PASSAGE GIVEN:
>>>
DETAILED DESCRIPTION OF THE PREFERRED EMBODIMENTS
[0085] The present invention will be described in more detail with
reference to the accompanying drawings.
[0086] The first preferred embodiment of the present invention will
be described.
[0087] FIGS. 1, 2, and 3 show an electron source manufacturing
apparatus according to this embodiment. FIGS. 1 and 3 are sectional
views, and FIG. 2 is a perspective view showing the peripheral
portion of an electron source substrate in FIG. 1. In FIGS. 1, 2,
and 3, reference numeral 6 denotes a conductor serving as an
electron-emitting device; 7, an X-direction wiring line; 8, a
Y-direction wiring line; 10, an electron source substrate; 11, a
support; 12, a vacuum vessel; 15, a gas inlet port; 16, an exhaust
port; 18, a sealing member; 19, a diffusion plate; 20, a heater;
21, a hydrogen or organic substance gas; 22, a carrier gas; 23, a
dehumidifying filter; 24, a gas flow controller; 25a to 25f,
valves; 26, a vacuum pump; 27, a vacuum gauge; 28, a pipe; 30, an
extracted wiring line; 32, a driver comprised of a power source and
current control system; 31, a wiring line which connects the
extracted wiring line 30 of the electron source substrate to the
driver; 33, an opening of the diffusion plate 19; and 41, a heat
conduction member.
[0088] The support 11 holds and fixes the electron source substrate
10, and has a mechanism of mechanically fixing the electron source
substrate 10 with a vacuum chucking mechanism, electrostatic
chucking mechanism, fixing jig, or the like. The support 11
incorporates the heater 20, and can heat the electron source
substrate 10 via the heat conduction member 41, as needed.
<<<
WHAT THIS TASK INVOLVES: Please write the passage given out a second time.

DATASET CONTENT:
>>>
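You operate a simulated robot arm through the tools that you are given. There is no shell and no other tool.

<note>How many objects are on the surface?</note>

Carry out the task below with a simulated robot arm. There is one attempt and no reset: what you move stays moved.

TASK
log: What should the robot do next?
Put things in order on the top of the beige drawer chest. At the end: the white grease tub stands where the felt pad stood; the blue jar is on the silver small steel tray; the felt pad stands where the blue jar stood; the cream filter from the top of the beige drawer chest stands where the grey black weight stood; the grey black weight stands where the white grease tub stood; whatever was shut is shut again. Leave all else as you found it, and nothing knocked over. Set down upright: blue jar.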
<<<
FINISHED ANSWER:
DETAILED DESCRIPTION OF THE PREFERRED EMBODIMENTS
[0085] The present invention will be described in more detail with
reference to the accompanying drawings.
[0086] The first preferred embodiment of the present invention will
be described.
[0087] FIGS. 1, 2, and 3 show an electron source manufacturing
apparatus according to this embodiment. FIGS. 1 and 3 are sectional
views, and FIG. 2 is a perspective view showing the peripheral
portion of an electron source substrate in FIG. 1. In FIGS. 1, 2,
and 3, reference numeral 6 denotes a conductor serving as an
electron-emitting device; 7, an X-direction wiring line; 8, a
Y-direction wiring line; 10, an electron source substrate; 11, a
support; 12, a vacuum vessel; 15, a gas inlet port; 16, an exhaust
port; 18, a sealing member; 19, a diffusion plate; 20, a heater;
21, a hydrogen or organic substance gas; 22, a carrier gas; 23, a
dehumidifying filter; 24, a gas flow controller; 25a to 25f,
valves; 26, a vacuum pump; 27, a vacuum gauge; 28, a pipe; 30, an
extracted wiring line; 32, a driver comprised of a power source and
current control system; 31, a wiring line which connects the
extracted wiring line 30 of the electron source substrate to the
driver; 33, an opening of the diffusion plate 19; and 41, a heat
conduction member.
[0088] The support 11 holds and fixes the electron source substrate
10, and has a mechanism of mechanically fixing the electron source
substrate 10 with a vacuum chucking mechanism, electrostatic
chucking mechanism, fixing jig, or the like. The support 11
incorporates the heater 20, and can heat the electron source
substrate 10 via the heat conduction member 41, as needed.